◆ **DATASET EXCERPT**:
>> Begin

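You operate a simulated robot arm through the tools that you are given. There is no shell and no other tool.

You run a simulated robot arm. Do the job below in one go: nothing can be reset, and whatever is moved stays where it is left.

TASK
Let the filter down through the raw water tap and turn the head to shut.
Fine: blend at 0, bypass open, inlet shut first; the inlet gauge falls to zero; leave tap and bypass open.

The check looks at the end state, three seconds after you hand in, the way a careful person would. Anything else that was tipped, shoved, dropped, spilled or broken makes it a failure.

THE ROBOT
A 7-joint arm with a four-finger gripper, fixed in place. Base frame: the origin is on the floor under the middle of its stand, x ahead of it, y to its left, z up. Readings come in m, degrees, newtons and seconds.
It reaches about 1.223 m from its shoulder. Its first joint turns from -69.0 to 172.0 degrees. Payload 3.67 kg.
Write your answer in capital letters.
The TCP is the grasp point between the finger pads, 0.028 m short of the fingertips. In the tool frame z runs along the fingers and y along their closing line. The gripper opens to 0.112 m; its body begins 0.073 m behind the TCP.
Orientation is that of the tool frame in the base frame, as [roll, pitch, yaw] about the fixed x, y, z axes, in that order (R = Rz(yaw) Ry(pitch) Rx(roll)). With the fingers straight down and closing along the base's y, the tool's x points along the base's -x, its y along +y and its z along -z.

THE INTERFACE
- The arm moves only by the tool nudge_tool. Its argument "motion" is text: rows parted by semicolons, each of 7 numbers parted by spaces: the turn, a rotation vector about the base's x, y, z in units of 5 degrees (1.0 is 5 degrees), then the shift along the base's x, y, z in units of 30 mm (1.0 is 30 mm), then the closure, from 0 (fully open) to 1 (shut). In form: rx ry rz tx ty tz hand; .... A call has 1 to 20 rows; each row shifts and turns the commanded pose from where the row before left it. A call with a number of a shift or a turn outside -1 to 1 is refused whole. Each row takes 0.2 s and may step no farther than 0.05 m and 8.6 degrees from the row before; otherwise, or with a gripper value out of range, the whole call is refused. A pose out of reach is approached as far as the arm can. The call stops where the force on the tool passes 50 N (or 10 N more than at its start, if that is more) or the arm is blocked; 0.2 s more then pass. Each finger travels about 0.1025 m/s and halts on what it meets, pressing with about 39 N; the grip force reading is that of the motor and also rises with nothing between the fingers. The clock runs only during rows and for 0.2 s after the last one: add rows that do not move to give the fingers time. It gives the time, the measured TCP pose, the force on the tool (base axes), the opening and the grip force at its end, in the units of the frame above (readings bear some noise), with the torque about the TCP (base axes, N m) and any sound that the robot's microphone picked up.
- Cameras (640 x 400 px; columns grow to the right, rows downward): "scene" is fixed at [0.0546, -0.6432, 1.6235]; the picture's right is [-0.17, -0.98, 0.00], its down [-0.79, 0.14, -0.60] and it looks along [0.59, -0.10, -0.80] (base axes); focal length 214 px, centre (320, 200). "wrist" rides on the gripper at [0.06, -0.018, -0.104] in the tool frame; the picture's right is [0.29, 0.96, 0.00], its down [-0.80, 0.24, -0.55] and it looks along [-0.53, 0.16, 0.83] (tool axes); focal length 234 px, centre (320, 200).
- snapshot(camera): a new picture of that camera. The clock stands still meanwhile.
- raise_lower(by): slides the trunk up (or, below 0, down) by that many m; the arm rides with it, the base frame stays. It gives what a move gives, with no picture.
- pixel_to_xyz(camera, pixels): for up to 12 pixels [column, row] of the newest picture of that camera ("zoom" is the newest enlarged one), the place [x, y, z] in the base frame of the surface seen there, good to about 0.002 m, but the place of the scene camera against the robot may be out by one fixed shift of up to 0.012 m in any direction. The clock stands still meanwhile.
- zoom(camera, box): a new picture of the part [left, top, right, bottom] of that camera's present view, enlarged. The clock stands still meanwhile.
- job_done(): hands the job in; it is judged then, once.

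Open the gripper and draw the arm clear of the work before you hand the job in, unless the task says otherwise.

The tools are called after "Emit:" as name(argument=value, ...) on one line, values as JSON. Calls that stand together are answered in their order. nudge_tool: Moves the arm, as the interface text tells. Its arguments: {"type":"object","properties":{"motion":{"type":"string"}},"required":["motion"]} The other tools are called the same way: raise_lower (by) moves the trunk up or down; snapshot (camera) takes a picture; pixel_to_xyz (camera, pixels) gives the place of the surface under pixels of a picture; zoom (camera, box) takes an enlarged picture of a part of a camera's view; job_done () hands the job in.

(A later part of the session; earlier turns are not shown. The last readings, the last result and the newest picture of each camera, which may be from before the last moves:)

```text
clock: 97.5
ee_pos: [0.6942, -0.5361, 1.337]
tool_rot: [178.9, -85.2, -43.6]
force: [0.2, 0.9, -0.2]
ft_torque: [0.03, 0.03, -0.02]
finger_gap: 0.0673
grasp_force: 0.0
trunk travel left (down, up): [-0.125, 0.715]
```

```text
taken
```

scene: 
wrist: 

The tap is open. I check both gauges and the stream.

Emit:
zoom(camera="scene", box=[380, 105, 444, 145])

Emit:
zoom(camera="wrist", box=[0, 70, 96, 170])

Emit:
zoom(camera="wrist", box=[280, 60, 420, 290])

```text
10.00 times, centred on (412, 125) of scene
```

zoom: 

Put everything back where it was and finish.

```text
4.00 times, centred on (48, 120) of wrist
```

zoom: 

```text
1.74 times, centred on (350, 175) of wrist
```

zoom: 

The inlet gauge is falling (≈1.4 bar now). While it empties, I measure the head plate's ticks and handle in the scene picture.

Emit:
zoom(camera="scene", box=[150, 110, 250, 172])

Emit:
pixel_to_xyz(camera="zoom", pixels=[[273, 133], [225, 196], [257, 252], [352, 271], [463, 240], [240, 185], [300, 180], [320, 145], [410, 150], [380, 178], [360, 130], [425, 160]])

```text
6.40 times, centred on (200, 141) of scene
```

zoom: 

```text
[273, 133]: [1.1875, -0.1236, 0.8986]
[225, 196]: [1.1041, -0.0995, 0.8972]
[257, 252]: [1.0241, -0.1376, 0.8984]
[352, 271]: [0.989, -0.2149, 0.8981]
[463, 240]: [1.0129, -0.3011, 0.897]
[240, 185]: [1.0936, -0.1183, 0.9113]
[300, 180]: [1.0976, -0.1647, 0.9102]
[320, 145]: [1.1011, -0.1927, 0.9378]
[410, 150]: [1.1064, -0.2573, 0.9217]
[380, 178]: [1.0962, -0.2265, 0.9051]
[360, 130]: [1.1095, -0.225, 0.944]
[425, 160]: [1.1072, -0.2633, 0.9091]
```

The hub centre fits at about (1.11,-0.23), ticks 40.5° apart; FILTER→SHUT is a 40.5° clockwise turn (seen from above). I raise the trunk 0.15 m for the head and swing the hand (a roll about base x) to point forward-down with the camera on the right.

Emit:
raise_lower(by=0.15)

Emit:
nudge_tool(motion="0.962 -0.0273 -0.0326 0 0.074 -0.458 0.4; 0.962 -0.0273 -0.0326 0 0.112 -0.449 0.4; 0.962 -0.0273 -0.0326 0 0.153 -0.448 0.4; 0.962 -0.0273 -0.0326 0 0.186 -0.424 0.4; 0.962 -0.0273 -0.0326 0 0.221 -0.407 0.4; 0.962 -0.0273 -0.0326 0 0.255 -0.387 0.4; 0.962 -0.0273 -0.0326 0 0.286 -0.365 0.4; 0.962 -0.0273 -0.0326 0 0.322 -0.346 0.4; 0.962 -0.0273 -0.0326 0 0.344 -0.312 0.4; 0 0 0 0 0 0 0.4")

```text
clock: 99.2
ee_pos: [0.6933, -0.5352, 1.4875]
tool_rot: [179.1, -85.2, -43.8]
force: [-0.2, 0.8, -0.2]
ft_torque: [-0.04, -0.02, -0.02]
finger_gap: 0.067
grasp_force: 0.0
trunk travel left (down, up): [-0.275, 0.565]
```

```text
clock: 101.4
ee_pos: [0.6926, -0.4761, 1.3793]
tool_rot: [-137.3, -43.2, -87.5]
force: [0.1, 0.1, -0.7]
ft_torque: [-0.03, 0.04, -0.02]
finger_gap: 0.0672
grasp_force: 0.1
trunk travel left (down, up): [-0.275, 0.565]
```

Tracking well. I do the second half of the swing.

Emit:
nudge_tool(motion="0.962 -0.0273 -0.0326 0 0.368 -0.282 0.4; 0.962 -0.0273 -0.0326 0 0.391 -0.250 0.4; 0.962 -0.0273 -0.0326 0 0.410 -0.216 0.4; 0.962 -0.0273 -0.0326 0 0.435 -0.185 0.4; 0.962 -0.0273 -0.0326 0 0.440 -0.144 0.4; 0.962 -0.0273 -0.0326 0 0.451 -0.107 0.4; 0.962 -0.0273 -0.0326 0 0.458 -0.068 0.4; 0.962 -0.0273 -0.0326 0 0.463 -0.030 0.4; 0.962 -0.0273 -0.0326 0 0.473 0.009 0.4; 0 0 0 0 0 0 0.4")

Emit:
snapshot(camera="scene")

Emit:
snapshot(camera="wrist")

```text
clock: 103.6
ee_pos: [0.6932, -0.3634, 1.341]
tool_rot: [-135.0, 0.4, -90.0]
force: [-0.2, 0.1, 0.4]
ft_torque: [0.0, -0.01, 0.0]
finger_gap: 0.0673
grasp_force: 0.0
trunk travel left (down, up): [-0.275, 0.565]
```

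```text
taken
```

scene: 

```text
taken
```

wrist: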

>> End

◆ **AIM**:
Using the material above, quote the first line and each line after it, stopping at and including the line that holds "Fine: blend at". Number the lines from 1 and leave blank lines out.

◆ **COMPLETED TASK**:
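1. You operate a simulated robot arm through the tools that you are given. There is no shell and no other tool.
2. You run a simulated robot arm. Do the job below in one go: nothing can be reset, and whatever is moved stays where it is left.
3. TASK
4. Let the filter down through the raw water tap and turn the head to shut.
5. Fine: blend at 0, bypass open, inlet shut first; the inlet gauge falls to zero; leave tap and bypass open.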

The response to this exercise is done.